Stewart McDonald

Politics needs more Tom Tugendhats

(Photo by Dan Kitwood/Getty Images)

‘I’ve got you a Tom TugendHAT,’ a friend texted from this year’s Conservative party conference. I haven’t received it yet, but I’ll save it for Tom’s next campaign. I’m no Tory – though I’ve had plenty people try and dispute that – but if we’re to have a Conservative party then it should have sensible people like my good friend Tom at the top. And while, on this occasion, he won’t be in the leader’s chair, I have no doubt that he will play a significant part in his party’s revival.

You don’t have to be a Conservative to understand that we all have skin in the game when it comes to who the party’s next leader is, even if we don’t get a vote. His Majesty’s Loyal Opposition performs an important function in our parliamentary democracy, and who is at the head of that matters to us all. A good opposition makes for better government, and so it would have been – I’m in no doubt – if Tom had succeeded. 

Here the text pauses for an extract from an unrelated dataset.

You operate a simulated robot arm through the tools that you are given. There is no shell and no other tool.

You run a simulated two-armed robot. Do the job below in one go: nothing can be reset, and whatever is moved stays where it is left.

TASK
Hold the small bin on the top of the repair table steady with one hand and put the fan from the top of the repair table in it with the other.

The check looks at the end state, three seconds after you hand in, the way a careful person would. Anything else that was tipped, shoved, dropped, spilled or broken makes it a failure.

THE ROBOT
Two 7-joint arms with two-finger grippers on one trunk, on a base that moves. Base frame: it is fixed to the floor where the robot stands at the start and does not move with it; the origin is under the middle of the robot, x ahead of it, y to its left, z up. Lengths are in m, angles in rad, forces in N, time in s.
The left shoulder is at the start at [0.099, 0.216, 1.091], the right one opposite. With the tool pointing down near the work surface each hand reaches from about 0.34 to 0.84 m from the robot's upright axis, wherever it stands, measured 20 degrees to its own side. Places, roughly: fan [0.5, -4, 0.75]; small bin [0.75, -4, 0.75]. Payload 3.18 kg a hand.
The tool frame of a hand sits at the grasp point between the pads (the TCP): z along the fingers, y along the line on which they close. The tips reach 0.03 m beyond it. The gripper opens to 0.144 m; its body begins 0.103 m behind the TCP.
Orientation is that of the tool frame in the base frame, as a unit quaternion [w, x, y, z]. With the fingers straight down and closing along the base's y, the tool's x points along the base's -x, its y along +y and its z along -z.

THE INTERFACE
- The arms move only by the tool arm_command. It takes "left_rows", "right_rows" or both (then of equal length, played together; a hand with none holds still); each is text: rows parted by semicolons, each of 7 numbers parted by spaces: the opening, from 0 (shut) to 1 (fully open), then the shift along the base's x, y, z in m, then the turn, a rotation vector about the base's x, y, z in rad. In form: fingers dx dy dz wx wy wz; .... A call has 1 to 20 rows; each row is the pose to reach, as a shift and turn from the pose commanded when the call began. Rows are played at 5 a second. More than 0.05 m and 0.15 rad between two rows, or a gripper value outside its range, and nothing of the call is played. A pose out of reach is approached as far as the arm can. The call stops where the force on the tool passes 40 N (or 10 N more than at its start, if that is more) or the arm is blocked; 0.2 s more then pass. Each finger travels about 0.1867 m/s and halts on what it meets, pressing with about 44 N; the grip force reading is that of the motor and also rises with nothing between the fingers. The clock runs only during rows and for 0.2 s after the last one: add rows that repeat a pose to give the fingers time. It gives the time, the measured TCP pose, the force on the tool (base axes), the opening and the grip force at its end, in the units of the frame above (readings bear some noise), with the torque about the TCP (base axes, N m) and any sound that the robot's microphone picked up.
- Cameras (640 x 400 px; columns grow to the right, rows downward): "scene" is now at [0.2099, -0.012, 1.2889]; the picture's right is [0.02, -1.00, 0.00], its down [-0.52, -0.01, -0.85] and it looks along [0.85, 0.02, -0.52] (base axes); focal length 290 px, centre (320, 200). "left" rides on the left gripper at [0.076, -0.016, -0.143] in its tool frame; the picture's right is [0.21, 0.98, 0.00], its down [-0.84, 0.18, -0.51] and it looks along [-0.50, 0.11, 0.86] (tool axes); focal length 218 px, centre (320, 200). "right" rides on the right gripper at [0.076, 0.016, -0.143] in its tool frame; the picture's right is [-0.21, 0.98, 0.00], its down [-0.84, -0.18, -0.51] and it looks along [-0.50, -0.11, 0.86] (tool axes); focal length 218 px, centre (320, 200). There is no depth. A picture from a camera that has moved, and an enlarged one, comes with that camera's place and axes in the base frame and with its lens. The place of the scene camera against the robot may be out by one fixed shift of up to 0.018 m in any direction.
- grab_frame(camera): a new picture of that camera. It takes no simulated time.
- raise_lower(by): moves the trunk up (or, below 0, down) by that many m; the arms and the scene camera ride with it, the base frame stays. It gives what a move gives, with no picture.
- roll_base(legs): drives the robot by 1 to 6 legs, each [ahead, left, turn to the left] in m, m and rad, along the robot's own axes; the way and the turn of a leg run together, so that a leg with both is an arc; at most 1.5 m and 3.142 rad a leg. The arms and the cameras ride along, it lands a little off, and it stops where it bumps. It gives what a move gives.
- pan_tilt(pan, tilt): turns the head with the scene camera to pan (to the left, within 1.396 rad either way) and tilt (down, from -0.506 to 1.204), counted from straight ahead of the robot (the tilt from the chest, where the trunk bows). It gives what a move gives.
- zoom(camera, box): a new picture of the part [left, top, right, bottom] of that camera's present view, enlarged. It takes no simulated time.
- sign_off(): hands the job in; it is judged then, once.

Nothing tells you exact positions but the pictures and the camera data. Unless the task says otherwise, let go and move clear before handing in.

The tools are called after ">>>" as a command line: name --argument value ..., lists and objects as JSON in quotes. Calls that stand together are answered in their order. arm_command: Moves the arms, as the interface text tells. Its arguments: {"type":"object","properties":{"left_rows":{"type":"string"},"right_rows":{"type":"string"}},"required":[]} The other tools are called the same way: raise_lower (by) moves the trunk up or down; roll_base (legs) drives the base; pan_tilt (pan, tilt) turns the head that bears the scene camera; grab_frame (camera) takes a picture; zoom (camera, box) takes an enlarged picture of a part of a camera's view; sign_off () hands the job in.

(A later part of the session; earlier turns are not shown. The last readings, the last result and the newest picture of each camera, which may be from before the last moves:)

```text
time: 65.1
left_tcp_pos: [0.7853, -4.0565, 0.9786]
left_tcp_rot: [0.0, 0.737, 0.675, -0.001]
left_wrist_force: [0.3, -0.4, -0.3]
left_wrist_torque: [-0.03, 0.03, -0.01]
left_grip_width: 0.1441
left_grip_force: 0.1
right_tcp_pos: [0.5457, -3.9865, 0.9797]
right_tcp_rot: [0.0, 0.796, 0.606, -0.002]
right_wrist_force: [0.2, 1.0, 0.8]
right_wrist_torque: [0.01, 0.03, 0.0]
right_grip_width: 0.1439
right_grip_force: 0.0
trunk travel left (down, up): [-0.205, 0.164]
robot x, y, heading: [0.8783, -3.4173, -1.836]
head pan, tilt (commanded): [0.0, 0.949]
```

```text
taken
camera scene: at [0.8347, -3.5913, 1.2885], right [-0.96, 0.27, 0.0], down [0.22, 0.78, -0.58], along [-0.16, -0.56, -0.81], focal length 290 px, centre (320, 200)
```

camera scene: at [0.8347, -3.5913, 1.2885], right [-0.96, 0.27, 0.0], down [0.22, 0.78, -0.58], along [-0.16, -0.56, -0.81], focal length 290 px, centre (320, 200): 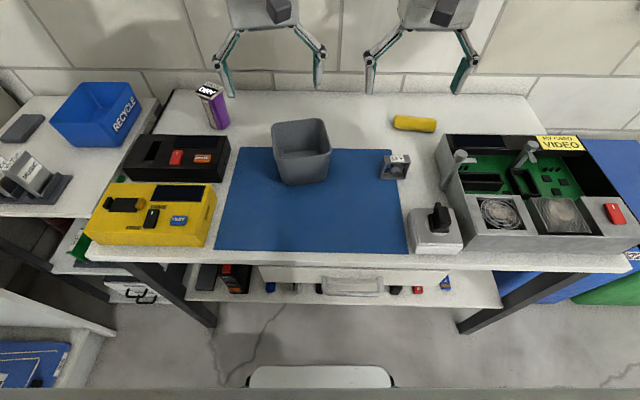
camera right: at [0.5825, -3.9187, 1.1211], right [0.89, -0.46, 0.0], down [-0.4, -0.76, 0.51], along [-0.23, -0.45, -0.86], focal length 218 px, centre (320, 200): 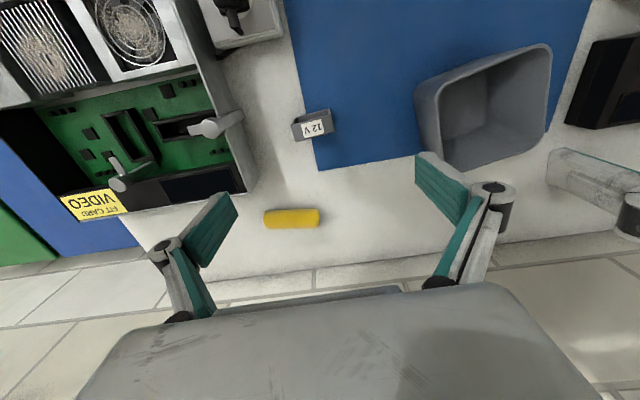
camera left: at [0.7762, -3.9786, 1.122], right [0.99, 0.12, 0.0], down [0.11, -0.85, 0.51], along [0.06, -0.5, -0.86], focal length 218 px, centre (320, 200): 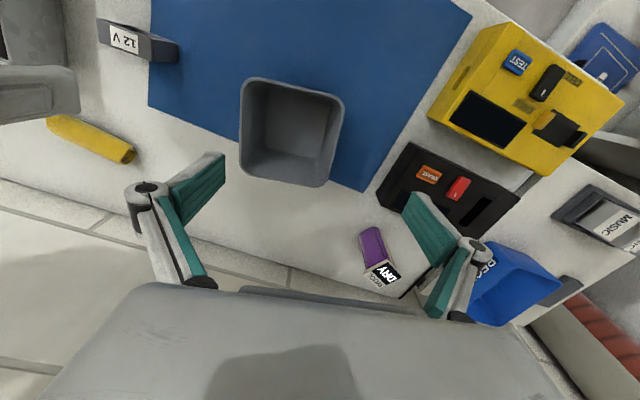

Perhaps it was Tom’s experience of tribal warfare in Afghanistan that predisposed him to a friendship with a Scottish Nat.

It is, on the face of it, an unlikely friendship. Tom, representing the Kent market town of Tonbridge, entered parliament after a distinguished career as a soldier and military assistant to the chief of defence staff. I entered parliament with nothing like his background and was a Glasgow SNP MP to boot. Perhaps it was his experience of tribal warfare in Afghanistan that predisposed him to a friendship with a Scottish Nat. Fuelled by countless single malts, Tom and I had many a disputatious conversation about events shaping Scotland, Britain and the world – though we found ourselves on the same page more often than either of us might be willing to fully admit. 

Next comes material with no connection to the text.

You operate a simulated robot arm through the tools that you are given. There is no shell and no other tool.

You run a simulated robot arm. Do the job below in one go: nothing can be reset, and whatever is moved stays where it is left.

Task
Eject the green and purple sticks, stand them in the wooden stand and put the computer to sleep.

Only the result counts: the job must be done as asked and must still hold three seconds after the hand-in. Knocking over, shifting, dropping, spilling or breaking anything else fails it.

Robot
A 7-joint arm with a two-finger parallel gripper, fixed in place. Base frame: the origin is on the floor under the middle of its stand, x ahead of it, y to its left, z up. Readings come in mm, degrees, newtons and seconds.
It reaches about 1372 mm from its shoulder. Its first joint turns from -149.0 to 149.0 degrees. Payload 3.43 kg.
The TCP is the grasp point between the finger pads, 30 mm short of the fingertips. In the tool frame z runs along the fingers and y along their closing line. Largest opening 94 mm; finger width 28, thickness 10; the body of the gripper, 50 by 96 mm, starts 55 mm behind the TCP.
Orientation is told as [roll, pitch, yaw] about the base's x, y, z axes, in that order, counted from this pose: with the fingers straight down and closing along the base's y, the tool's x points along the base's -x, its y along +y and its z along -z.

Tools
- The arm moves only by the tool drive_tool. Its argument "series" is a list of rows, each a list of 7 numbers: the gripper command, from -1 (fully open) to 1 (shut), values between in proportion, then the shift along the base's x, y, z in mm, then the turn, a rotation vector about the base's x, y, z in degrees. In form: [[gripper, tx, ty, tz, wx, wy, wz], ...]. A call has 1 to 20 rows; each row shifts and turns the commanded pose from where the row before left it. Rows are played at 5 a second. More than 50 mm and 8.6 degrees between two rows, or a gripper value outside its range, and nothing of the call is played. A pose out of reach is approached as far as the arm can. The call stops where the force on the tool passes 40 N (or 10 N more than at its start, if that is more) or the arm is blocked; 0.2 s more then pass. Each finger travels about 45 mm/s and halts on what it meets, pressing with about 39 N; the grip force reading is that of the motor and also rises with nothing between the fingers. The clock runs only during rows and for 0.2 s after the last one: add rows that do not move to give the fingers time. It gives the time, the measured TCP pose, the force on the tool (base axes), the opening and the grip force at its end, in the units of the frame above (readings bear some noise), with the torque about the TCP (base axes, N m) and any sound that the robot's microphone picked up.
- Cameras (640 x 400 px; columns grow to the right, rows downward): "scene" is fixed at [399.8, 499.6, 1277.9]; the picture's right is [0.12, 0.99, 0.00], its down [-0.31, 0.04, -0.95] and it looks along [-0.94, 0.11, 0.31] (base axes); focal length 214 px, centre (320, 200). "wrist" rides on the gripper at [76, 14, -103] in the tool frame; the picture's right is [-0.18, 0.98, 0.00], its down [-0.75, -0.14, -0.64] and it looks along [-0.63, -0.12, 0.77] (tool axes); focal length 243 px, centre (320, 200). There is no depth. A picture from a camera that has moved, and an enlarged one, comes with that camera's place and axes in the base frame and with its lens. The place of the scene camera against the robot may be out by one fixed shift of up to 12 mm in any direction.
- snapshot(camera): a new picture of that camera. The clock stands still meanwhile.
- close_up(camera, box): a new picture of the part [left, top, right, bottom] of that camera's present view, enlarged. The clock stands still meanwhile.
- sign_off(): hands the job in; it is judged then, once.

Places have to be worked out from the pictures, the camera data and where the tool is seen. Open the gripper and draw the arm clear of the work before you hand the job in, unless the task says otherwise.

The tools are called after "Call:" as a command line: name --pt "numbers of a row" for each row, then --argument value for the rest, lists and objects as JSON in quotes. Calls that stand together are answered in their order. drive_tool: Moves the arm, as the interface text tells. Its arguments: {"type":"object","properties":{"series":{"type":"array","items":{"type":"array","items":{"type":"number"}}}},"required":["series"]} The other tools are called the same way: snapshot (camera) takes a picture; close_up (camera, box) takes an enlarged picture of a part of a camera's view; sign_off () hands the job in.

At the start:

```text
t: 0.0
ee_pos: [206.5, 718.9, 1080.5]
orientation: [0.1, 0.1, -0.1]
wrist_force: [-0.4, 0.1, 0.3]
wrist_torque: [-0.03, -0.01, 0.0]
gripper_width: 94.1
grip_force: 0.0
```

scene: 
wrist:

In 2017 I suddenly found myself as my party’s defence spokesman. Tom was a great support to me during that time. Although we had profoundly different views on some issues, he helped me connect with the defence and security ecosystem, motivated only by his belief that the institution that is parliamentary opposition should be as well informed as possible. It displayed a confidence of character and commitment to his political values that is so often missing today. As I’ve said in these pages before, those engaged in politics would do well to heed the words of German Federal President, Frank-Walter Steinmeier, who reminded us that our opponent might just have a point. And even if you end agreeing with them on absolutely nothing, who knows, you might learn something. Dare I say it, you might even grow to like them.

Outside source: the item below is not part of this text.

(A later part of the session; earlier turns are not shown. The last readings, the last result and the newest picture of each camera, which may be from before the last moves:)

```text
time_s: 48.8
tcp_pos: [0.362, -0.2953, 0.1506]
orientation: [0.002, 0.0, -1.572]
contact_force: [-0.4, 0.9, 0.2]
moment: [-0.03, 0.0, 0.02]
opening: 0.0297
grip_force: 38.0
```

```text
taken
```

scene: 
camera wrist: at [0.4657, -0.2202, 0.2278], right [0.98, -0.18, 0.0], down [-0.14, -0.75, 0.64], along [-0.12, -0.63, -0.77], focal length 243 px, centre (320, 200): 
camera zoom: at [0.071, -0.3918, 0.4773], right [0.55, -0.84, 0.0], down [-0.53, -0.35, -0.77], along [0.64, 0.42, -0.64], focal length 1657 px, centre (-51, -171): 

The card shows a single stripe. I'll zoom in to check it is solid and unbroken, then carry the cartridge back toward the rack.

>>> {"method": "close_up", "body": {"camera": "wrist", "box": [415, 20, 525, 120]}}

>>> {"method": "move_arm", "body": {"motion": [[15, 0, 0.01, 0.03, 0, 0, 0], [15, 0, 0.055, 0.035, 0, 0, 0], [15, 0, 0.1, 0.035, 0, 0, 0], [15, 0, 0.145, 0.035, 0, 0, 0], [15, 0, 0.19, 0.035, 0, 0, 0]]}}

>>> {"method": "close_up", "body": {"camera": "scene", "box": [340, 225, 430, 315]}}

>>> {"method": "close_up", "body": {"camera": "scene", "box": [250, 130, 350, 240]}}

And so it was with the former Labour minister Tom Harris who I beat in 2015. Tom and I became good friends after that election, regularly meeting up to gossip, exchange views and generally catch up on what we were both up to. He’s been exceptionally generous to me with advice since my own loss back in July. Despite me being a wet, liberal Scottish nationalist and he being what I would describe as to the right of Attila the Hun, we much enjoy one another’s company. In politics, this is unusual, but in the real world it wouldn’t even be remarked upon. 

Scotland is more than just the constitutional question, and any political leader that understands that should get a fair hearing north of the border.

There’s something to be said for new MPs maintaining good relations with those they defeat – they are, after all, the only ones who have done your exact job. It was in that spirit that my successor, the up-and-coming Labour MP Gordon McKee reached out and took me for dinner so he could pick my brains and gain new perspectives. (Although I’ve probably just ended his career by saying that. Sorry, Gordon!) Today’s mind-numbingly polarised political environment is too often suspicious of people with such grand thoughts. I can already hear this column being written off by some as overly clubbable and chummy. Fine. I’m sure you’re great fun at parties and even worse at politics. 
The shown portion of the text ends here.